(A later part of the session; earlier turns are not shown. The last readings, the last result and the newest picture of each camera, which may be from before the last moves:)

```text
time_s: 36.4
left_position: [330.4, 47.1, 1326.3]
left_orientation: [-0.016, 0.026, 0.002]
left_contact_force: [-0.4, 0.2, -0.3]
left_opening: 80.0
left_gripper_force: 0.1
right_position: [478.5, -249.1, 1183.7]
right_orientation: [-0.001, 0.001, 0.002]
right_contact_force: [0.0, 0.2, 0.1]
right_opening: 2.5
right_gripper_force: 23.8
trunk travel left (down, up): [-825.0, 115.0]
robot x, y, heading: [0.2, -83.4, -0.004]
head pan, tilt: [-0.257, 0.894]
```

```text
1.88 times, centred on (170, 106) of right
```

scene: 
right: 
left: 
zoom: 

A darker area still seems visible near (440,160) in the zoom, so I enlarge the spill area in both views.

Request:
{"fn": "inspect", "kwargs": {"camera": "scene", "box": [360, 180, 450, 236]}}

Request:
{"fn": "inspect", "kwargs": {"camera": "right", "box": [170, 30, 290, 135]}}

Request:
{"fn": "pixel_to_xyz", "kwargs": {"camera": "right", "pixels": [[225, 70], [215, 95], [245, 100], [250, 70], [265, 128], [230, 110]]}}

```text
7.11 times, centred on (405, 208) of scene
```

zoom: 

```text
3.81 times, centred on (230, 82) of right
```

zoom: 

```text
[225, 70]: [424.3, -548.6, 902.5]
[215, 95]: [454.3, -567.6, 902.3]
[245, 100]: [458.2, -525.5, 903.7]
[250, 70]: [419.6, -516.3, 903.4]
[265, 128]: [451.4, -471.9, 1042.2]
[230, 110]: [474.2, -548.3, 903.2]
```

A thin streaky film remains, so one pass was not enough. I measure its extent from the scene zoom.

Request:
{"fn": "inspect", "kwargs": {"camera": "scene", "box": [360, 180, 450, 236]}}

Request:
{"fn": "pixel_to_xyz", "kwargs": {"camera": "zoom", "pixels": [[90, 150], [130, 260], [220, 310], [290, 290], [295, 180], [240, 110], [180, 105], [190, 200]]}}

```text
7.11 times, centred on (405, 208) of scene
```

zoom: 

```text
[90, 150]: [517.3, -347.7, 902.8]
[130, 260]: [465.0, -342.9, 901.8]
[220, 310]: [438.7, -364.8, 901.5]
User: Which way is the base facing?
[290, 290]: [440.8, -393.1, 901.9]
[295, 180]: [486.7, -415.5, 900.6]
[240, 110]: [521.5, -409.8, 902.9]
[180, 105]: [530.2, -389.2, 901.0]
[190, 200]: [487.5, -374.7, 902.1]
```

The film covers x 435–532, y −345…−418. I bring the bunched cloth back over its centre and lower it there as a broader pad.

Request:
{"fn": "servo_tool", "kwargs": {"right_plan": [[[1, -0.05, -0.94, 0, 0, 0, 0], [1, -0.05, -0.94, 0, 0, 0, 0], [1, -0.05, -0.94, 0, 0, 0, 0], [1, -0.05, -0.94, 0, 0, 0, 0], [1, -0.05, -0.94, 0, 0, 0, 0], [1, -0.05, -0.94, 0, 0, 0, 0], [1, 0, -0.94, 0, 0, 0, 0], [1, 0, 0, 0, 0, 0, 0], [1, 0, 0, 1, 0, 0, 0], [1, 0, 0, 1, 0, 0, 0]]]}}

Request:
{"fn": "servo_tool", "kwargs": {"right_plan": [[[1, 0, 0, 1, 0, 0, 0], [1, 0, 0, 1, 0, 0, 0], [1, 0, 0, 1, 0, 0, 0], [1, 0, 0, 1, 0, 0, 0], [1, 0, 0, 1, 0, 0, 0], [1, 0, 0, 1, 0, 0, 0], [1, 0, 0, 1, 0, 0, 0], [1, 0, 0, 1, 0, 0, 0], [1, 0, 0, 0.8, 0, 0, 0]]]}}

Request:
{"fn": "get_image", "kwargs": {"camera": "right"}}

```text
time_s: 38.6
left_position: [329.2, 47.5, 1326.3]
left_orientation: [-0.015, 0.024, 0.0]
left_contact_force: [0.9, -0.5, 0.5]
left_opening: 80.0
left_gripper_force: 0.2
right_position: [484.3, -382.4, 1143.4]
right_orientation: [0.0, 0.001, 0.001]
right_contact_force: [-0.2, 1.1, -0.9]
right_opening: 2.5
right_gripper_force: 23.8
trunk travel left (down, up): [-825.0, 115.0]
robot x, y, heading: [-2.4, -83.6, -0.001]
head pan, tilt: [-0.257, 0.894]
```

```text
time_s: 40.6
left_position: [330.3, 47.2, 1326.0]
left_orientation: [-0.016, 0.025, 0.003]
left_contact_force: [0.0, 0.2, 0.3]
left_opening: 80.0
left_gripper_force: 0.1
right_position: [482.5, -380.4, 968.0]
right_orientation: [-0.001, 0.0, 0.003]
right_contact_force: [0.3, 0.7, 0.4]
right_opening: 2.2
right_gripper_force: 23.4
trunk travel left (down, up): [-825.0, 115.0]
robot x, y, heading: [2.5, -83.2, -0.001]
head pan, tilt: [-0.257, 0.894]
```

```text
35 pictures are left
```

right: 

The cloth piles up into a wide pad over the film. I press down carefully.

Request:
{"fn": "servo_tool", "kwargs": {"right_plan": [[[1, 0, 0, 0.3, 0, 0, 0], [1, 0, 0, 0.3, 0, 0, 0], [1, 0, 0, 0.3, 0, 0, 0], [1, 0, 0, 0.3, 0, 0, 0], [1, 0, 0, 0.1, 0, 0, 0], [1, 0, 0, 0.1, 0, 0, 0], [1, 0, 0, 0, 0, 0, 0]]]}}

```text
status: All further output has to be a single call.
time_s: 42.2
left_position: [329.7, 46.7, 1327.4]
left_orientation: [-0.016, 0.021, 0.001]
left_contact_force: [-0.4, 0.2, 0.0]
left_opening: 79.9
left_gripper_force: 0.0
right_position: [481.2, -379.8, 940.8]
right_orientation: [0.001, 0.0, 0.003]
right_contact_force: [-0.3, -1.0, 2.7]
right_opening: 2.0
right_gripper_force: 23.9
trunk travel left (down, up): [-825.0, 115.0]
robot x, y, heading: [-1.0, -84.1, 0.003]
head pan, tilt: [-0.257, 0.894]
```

**SHORT PROBLEM**
Extract every line that has the string "times" in it.

**ANSWER TO THE TASK**
1.88 times, centred on (170, 106) of right
7.11 times, centred on (405, 208) of scene
3.81 times, centred on (230, 82) of right
7.11 times, centred on (405, 208) of scene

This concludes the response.